Alice: Madness Returns hands-on

American McGee is back, and he's brought Alice with him. Alice: Madness Returns is the long-awaited sequel to the strange and twisted take on Alice in Wonderland that was released at the end of 2000.

Memorable for its inventiveness, beautifully gothic graphics and clever platforming action, it's surprising how little (bar pixel resolution) the first title has actually aged in 11 years. But, apart from an Apple Mac port, for some reason or another, it never appeared on console. Any of them.

It was certainly fit to do so, offering a combination of platform, action and puzzling genres, and rich 3D settings. And, from what Pocket-lint remembers, it was a far better game than many other similar titles. Maybe the dark theme and twisting of a children's classic tale put off publishers, retailers or console manufacturers at the time.

Of course, with Alan Moore's fruity take of Lewis Carroll's eponymous heroin, and Tim Burton's extremely similar rendition (to American McGee's), the Cheshire Cat most assuredly out of the bag; there has never been a better time to revisit Wonderland.

And that's exactly what Mr McGee, and his development studio, Spicy Horse, has done. It's remodelled, redesigned (to a degree) and re-jigged the game to appeal to an audience that is already au fait with repainting Alice using a darker brush.

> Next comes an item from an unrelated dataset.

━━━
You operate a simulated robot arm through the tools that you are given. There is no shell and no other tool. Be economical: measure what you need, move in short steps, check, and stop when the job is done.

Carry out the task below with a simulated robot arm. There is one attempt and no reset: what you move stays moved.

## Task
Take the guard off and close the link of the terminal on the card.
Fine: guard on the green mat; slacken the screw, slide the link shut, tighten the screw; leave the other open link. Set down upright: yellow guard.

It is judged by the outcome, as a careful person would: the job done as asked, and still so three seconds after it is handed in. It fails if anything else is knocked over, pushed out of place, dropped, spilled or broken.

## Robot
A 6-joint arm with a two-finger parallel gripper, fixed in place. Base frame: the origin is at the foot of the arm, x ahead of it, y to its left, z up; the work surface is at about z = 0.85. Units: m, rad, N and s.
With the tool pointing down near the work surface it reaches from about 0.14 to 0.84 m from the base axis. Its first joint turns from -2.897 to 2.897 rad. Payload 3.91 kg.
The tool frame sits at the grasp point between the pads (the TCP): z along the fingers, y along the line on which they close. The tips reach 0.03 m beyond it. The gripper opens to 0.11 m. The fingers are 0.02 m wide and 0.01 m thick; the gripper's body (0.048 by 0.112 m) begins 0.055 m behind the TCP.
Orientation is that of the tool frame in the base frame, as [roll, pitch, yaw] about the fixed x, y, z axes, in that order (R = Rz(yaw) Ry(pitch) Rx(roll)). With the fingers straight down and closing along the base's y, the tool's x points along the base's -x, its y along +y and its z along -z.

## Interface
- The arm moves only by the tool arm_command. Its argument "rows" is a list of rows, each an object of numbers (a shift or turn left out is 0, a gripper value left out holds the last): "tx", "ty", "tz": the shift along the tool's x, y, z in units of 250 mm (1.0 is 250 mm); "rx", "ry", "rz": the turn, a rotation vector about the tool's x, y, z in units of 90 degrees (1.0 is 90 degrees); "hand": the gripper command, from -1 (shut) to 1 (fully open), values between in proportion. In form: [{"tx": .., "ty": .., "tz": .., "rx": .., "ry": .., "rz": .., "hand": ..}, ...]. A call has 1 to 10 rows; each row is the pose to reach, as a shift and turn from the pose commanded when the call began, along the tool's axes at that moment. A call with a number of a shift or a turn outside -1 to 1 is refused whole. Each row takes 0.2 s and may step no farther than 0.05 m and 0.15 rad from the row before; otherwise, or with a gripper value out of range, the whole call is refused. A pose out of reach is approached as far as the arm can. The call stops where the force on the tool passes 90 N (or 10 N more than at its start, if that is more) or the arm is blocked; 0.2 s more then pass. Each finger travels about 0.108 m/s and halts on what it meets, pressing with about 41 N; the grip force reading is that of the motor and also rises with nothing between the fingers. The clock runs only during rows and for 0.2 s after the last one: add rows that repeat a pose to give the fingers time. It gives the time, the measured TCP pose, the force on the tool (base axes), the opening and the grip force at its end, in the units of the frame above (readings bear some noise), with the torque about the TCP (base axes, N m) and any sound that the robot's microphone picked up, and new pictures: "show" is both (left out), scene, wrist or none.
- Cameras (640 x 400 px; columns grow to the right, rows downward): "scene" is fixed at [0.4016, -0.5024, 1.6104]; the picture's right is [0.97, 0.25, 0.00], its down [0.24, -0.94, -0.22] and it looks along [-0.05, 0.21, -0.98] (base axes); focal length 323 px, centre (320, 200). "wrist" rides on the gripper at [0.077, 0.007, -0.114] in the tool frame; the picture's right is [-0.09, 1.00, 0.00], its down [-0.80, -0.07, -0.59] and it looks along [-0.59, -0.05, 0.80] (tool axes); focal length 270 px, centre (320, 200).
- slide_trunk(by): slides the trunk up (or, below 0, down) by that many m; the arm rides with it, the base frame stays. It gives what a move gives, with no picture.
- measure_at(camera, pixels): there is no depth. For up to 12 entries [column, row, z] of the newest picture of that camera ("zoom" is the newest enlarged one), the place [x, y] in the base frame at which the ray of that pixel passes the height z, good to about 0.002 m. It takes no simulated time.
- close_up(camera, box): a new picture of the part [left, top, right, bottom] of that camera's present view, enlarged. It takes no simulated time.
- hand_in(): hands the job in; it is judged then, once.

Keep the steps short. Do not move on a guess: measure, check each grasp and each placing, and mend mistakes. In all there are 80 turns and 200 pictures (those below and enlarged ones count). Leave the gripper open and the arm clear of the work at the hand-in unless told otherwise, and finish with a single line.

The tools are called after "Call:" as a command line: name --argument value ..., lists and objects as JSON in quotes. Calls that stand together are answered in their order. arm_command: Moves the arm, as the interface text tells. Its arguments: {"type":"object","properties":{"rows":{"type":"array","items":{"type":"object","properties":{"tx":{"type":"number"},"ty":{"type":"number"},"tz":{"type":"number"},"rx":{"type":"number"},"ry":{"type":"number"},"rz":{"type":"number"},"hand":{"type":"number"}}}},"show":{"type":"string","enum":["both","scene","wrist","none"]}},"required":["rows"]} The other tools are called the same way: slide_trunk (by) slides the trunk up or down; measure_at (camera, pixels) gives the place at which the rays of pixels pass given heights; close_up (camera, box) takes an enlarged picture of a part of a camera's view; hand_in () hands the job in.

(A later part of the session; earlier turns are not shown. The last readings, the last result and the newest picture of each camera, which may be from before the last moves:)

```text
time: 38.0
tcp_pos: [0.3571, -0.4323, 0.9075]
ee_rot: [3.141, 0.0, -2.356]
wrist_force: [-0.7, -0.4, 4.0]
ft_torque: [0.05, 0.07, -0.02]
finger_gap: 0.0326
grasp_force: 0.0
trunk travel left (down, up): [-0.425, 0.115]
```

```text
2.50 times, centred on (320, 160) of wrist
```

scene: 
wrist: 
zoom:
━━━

Alice: Madness Returns takes place 10 years after the conclusion of the first chapter, and she's been locked away in a lunatic asylum ever since. However, a new psychiatrist has taken on her case, and may just be able to help, and rid her of the nightmarish hallucinations that still haunt her. Cue a new trip to the twisted Wonderland, and a bonkers trip in more ways than one.

There wasn't much more than a brief level on show at Electronic Arts' Spring Preview event in London, but it was enough to suggest that this is going to be a beautifully dark platform game, with all of the same action and puzzle elements as its excellent predecessor. If anything, the level we played felt like a more intense, somewhat weirder, version of Ratchet & Clank: A Crack in Time - and that's a huge compliment.

We got to experience several of the features that will stand out in later plays, such as shrinking to see the world in a different way (revealing hidden entrances and platforms), and used many of the weapons available to Alice. But it is the design that most immediately stands-out, both graphically and in gameplay terms. If the rest of the game looks like this, it will be stunning.

Alice: Madness Returns will be out on 17 June for Xbox 360, PS3 and PC.